Biggest common workflow mistakes?

@LyingDalai @JSZ - Actually, I’m pretty gullible and I totally didn’t get that as a joke, so thanks for clarifying! Partly because one of the things I took a little time to get used to was the different trigger modes and how they affected the buffers.

I didn’t notice that that graphic is specifically for the pickup machines, which explains why I didn’t get more familiar with it, because I haven’t used them yet. Was trying to make sure I was accustomed to standard sampling first.

The more I’m looking around and searching, the more I’m thinking there might be a use for a compiled document with some quick reference material and various tips from across the forum. I keep finding bits and pieces, but nothing that collects it all. The manual is great, but it’s dense, and I think the way the information is presented contributes to the learning curve. I’m going to start working on something for myself, and hopefully it’s useful to other folks as well.
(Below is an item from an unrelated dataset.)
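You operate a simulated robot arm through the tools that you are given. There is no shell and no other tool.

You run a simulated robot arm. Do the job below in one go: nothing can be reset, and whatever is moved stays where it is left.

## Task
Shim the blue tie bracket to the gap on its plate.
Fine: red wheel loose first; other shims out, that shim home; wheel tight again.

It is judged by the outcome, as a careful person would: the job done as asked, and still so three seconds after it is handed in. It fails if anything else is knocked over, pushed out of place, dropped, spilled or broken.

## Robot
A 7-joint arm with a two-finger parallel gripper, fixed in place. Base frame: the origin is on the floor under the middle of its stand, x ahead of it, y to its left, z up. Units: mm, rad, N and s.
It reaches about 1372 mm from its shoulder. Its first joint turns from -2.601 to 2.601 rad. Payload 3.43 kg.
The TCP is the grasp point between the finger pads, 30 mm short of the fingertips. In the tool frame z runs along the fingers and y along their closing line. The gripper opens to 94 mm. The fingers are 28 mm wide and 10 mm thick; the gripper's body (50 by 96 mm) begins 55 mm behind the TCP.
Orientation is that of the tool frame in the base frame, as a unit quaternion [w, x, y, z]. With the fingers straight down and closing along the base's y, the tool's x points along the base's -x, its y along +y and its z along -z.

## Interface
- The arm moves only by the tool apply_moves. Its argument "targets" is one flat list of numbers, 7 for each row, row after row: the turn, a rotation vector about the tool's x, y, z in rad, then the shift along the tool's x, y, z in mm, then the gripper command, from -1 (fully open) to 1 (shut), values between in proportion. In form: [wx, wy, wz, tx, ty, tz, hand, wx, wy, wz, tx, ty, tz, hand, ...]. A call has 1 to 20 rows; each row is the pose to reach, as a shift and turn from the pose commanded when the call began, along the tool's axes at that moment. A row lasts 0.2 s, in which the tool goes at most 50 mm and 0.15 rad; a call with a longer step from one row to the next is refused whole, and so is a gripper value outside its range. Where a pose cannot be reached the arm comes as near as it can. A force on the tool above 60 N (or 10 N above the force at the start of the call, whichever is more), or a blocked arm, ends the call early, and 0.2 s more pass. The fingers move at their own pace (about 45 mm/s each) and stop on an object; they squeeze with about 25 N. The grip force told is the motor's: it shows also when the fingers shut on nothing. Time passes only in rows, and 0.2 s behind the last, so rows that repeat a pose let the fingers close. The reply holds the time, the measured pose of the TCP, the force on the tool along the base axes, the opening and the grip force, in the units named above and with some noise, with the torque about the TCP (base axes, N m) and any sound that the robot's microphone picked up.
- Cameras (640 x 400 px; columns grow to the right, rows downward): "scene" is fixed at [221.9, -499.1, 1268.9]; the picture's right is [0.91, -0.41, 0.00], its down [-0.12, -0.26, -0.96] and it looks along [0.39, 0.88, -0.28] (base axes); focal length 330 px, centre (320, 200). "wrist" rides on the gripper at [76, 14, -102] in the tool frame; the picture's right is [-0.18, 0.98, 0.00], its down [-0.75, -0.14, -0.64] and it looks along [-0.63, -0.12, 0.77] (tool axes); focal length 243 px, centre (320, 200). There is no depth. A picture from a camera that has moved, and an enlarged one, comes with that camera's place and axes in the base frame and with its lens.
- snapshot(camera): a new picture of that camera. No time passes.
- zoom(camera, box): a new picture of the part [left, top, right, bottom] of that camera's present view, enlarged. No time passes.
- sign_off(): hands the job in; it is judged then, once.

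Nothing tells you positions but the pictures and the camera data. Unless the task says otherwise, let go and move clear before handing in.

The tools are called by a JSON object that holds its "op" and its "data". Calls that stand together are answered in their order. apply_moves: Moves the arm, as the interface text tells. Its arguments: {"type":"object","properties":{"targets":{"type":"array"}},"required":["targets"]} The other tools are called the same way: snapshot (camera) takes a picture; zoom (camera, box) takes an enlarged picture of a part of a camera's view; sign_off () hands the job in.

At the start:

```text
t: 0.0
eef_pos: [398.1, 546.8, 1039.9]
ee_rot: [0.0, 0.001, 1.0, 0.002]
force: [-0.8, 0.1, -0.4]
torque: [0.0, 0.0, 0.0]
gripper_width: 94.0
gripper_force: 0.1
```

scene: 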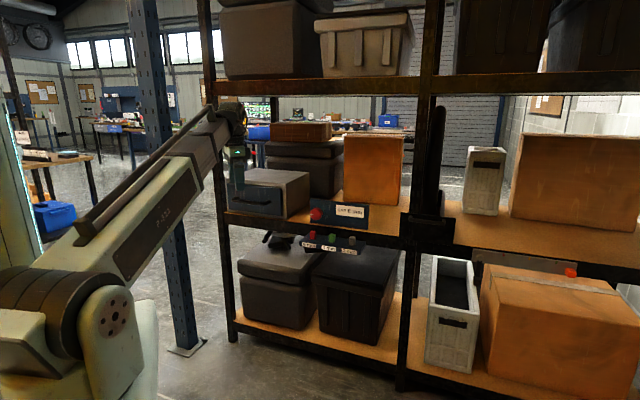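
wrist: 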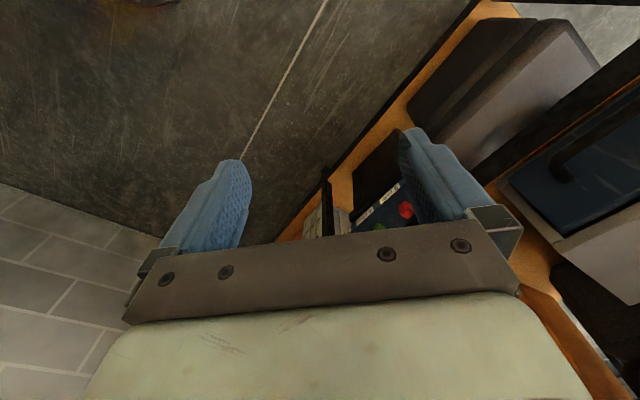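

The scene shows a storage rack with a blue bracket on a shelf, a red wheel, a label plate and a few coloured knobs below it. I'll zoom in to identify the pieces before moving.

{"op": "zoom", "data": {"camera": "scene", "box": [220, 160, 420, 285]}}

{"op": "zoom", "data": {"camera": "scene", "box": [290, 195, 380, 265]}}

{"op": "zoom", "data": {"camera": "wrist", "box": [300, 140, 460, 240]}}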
I think Merlin’s OT guide was meant to be that kind of reference material, def check it out if you haven’t already.


Absolutely. It’s a great reference. I’m not done reading it yet. I guess there’s just so much good information out there (and also his guide was written a while ago) that I feel like an updated reference might be in order.

Most common mistake is not understanding that record buffers:
Are not saved unless you save them manually
Are always available to record, even accidentally if you are not careful :wink:
Are best not assigned to tracks, save to new flex/static instead.

Most common mistake regarding slots:
There are 8 track assignments per part, not per pattern.
Slots are not the same as samples.
Read up on parts and banks, it will save you a lot of WTF moments.

Octatrack is always caching to card any changes, this cache is what is loaded each time you start up, so manually saving whenever you are happy with a project is highly recommended as you can overwrite the cache with the save file in the event you mess up, also use incremental names to save eg mysong1, mysong2 etc, then you can always go back in time. Use project “save to new” for this.


@darenager That’s a super helpful list! I think the last point you note on the buffers would have saved me the headache on that project that got messed up.

Thanks for sharing that.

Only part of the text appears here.